● **PROVIDED DATA**
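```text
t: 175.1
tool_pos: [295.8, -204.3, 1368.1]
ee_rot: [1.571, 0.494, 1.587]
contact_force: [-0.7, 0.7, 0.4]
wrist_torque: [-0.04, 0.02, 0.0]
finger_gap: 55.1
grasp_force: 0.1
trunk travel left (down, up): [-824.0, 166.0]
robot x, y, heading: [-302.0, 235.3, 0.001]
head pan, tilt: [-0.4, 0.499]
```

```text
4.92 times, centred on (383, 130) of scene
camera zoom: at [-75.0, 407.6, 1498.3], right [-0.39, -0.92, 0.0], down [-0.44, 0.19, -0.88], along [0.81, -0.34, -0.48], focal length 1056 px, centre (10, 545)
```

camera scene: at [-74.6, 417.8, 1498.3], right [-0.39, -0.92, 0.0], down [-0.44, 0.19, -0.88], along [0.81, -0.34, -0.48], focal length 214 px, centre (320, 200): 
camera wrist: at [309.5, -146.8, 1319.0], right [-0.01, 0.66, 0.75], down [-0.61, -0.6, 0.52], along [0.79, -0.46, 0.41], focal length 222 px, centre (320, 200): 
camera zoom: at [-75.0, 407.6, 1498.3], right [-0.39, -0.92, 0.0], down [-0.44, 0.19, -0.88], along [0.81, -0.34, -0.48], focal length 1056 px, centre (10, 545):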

● **WORK INSTRUCTIONS**
Find every line that includes the string "focal". Report how many there are and nothing else.

● **FULL RESPONSE**
4